Here's Mark Steyn writing in his inimitable style on John Howard, the Australian PM:
'Look, I'm a supporter of the Bush doctrine to spread liberty throughout the Muslim world, but I support it on hard-headed grounds of national security. You only have to watch a couple of minutes of the lads in Gaza and southern Lebanon on the telly every night to realise freedom comes pretty low down on the list of their hearts' desires. So, when the US President insists on reprising the line week in week out, he begins to sound utopian, if not utterly deluded. American conservatives would appreciate a rationale less hermetically sealed from reality.*
By contrast, the Prime Minister's rhetoric meets what the law used to regard as the "reasonable man" test. When Howard refers to blokes "raving on about jihad" and the way that those so inclined are "utterly antagonistic" to a free society, he's merely stating the obvious in a way that other Western leaders can't quite bring themselves to do. His words align with reality, and one can't underestimate the value of that.
[...]
The day after the London bombings, Blair said that the terrorists would not be allowed to "change our country or our way of life". Of course not. That's his job, from accelerating European integration to his "reform" of the House of Lords. The British Prime Minister has turned the upper chamber into a house of cronies, the Islamists would like to make it a house of imams.
But once you accept the idea of tearing up a thousand years of history, the rest is largely a difference of degree.

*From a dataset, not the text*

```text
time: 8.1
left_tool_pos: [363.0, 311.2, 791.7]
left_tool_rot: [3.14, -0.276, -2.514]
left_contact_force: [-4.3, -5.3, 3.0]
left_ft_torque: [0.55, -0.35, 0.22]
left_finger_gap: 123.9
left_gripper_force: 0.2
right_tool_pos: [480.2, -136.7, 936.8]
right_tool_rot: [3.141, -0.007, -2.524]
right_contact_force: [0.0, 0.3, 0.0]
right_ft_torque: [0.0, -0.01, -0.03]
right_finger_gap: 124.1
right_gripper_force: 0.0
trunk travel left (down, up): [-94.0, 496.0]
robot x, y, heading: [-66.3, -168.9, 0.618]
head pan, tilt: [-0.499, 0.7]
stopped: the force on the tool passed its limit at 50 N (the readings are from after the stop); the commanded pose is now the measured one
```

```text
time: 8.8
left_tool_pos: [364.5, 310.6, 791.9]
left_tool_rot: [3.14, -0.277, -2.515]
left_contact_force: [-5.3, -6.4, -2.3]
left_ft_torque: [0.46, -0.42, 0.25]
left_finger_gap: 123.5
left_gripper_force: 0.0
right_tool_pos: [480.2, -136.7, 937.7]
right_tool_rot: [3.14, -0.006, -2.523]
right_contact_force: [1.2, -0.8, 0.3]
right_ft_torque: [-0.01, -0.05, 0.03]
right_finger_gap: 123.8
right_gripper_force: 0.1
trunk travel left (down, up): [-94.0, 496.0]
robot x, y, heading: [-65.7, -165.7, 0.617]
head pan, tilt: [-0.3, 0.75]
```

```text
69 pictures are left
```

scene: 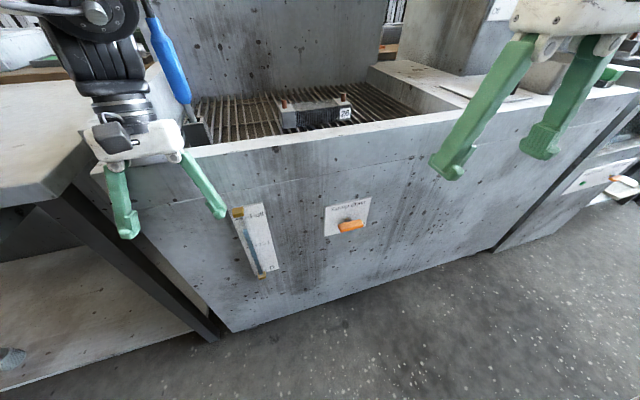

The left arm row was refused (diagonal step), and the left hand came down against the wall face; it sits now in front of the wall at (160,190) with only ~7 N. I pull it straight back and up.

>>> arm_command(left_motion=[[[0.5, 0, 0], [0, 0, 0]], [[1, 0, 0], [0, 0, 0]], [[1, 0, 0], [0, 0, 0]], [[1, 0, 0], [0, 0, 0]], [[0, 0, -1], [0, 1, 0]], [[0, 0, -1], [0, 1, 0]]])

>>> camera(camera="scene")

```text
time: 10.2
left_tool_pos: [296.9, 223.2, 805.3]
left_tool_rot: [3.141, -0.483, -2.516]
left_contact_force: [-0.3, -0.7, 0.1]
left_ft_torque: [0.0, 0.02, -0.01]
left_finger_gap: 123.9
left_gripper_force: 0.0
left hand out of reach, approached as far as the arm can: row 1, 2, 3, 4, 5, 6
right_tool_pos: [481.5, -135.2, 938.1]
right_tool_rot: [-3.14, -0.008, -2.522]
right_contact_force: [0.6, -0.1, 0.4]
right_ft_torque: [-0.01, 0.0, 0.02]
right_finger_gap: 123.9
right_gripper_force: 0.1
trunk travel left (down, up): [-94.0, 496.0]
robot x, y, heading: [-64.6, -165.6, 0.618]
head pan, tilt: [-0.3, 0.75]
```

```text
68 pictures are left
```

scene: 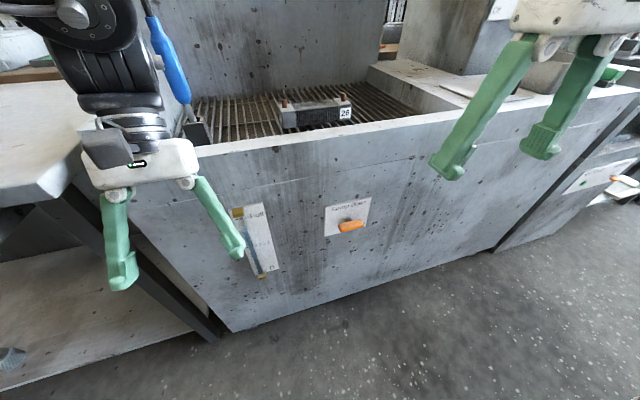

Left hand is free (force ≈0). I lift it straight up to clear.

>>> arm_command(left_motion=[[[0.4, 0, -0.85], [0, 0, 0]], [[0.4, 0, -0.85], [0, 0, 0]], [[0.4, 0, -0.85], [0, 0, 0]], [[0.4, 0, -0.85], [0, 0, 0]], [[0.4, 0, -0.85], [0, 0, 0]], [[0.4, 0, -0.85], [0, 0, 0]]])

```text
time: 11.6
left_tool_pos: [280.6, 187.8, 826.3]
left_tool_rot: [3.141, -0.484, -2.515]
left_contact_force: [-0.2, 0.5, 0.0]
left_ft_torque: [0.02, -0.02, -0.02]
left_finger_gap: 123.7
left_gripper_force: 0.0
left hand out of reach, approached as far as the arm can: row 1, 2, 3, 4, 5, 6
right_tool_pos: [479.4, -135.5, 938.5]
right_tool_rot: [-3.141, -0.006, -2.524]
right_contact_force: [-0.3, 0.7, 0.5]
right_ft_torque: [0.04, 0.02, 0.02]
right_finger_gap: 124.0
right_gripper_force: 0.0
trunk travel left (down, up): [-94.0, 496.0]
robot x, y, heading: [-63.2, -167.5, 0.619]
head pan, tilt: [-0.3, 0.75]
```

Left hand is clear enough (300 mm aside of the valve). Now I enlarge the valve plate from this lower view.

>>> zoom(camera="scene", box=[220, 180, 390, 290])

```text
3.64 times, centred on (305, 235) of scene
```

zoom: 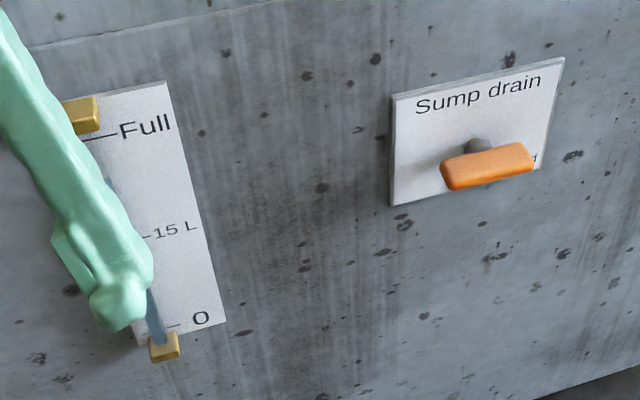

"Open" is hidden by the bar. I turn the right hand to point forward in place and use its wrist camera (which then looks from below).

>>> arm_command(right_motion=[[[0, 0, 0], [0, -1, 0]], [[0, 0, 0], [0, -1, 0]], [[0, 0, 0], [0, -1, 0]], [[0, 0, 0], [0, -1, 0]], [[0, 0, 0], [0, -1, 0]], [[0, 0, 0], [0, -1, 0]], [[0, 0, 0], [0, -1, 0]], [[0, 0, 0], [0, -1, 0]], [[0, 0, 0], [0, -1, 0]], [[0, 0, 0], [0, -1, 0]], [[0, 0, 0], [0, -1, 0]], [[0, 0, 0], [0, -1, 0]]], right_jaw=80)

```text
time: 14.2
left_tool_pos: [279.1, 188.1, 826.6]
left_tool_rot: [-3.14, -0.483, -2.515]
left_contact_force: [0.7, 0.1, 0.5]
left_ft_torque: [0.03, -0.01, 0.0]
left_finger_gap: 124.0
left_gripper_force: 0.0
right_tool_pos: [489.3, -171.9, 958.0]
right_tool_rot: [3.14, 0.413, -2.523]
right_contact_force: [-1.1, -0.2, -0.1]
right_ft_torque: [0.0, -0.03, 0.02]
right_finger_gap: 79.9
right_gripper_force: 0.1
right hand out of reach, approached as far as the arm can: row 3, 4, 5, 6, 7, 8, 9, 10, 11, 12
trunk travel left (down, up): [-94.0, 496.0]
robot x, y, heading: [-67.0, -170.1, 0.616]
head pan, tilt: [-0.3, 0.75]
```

After a decade of modish vandalism, Blair has abandoned a lot of his sillier novelties because he's belatedly understood the dangers that arise when your citizens start to feel unmoored from their past. Howard didn't need to learn that on the job.'
*If even Steyn is qualifying his support for Bush, the President is really in trouble.
1 comment:
I'm not sure if I fully understand your point - are you suggesting that Steyn's conservatism is the same as Islamic fundamentalism?